In a recent case, pharmaceutical giant Pfizer tried to argue that it should be allowed to cover Medicare co-pays for tafamidis. Pfizer charges approximately $225,000 per year for tafamidis. That means, for Medicare Part D patients, tafamidis has co-pays of over $10,000 per year. The court rejected Pfizer’s attempt to cover these co-pays, “since the [Anti-Kickback Statute] prohibits all remuneration that induces purchases of drugs like tafamidis.”
To get around the prohibition on covering Medicare patients’ co-pays directly, many pharmaceutical companies have tried to use co-pay foundations to cover the co-pays indirectly. The Anti-Kickback Statute, however, makes it illegal to pay a kickback either “directly or indirectly.” Furthermore, HHS-OIG has issued bulletins warning that pharmaceutical companies should not attempt to use a co-pay foundation as a “conduit” to cover Medicare patients’ drug co-pays. Still, as the recent settlements demonstrate, many pharmaceutical companies tried to do exactly what OIG warned against.
Because pharmaceutical companies continue to set very high prices for some drugs, the temptation remains for the companies to use co-pay foundations as vehicles to cover Medicare co-pays, in violation of the Anti-Kickback Statute. Whistleblowers can play a role in stopping these kickbacks. Employees of pharmaceutical companies and co-pay foundations are particularly well-situated to observe and identify behavior that is not purely charitable, but is designed to ensure that pharmaceutical companies effectively subsidize the cost of their expensive drugs by covering the drugs’ Medicare co-pays.
Gregg Shapiro represents whistleblowers as a partner at Newman & Shapiro. For 16 years, he was an Assistant United States Attorney in Boston, and he led cases that resulted in over $1 billion in settlements involving pharmaceutical company payments to co-pay foundations.
 HHS-OIG, Special Fraud Alert, 59 Fed. Reg. 65372, 65375 (Dec. 19, 1994).

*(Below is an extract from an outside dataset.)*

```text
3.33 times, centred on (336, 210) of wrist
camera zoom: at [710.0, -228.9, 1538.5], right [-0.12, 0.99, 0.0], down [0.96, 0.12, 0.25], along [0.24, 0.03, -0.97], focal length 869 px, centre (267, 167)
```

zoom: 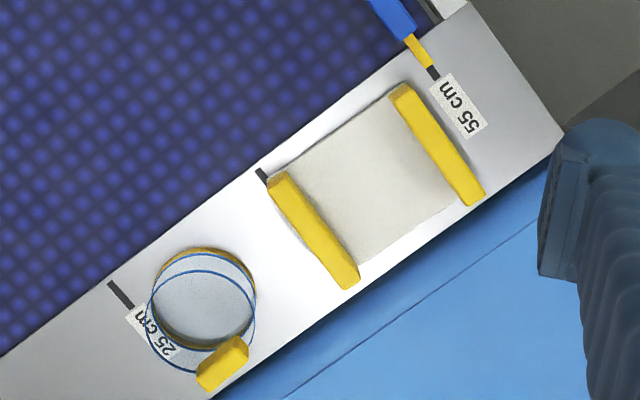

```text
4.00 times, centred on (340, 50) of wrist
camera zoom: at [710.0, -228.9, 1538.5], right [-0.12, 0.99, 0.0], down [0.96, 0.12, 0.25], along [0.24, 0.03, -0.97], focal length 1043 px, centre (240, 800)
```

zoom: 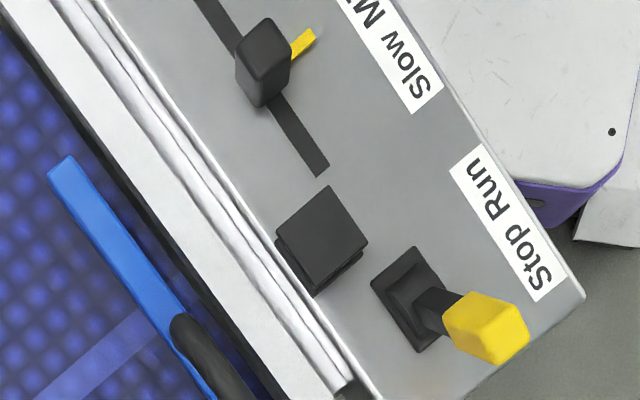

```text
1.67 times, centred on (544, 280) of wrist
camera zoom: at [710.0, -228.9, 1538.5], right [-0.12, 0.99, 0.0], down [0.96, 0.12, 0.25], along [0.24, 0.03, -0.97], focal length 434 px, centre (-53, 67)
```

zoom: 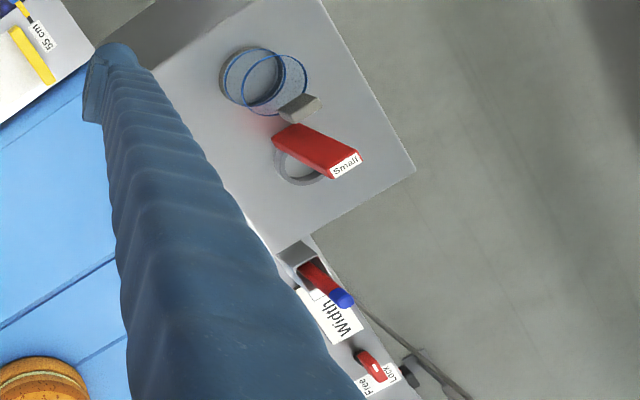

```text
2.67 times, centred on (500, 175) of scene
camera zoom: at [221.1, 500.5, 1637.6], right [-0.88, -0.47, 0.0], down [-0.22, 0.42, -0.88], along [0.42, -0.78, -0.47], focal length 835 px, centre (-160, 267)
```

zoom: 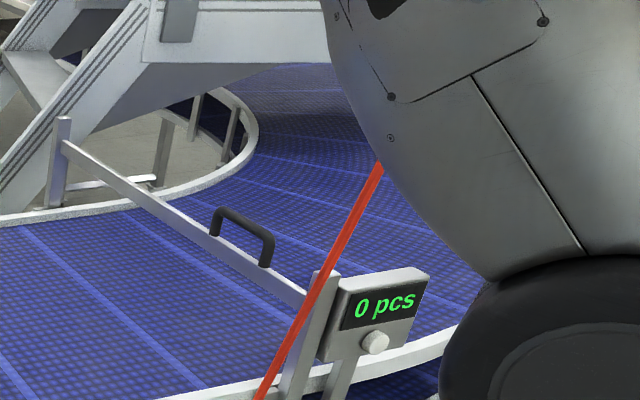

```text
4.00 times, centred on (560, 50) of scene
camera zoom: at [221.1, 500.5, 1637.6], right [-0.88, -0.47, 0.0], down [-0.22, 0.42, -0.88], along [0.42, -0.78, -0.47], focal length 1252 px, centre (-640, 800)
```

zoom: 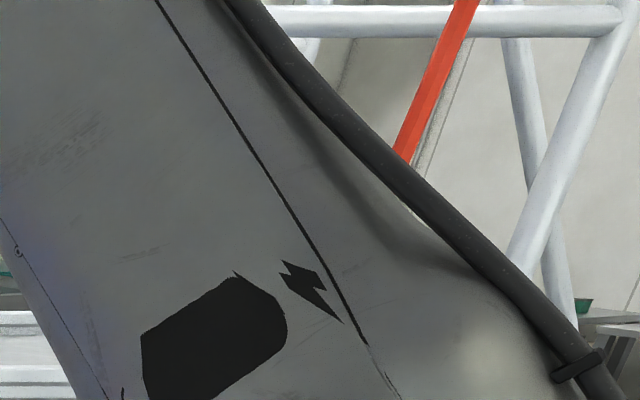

 Pfizer Inc. v. United States, 2021 U.S. Dist. LEXIS 189381, at *45 (S.D.N.Y. Sept. 30, 2021).
 42 U.S.C. § 1320a-7b(b).
 HHS-OIG, Special Advisory Bulletin on Patient Assistance Programs for Medicare Part D Enrollees, 70 Fed. Reg. 70623, 70627 (Nov. 22, 2005); HHS-OIG, Supplemental Special Advisory Bulletin: Independent Charity Patient Assistance Programs, 79 Fed. Reg. 31120, 31122 (May 30, 2014).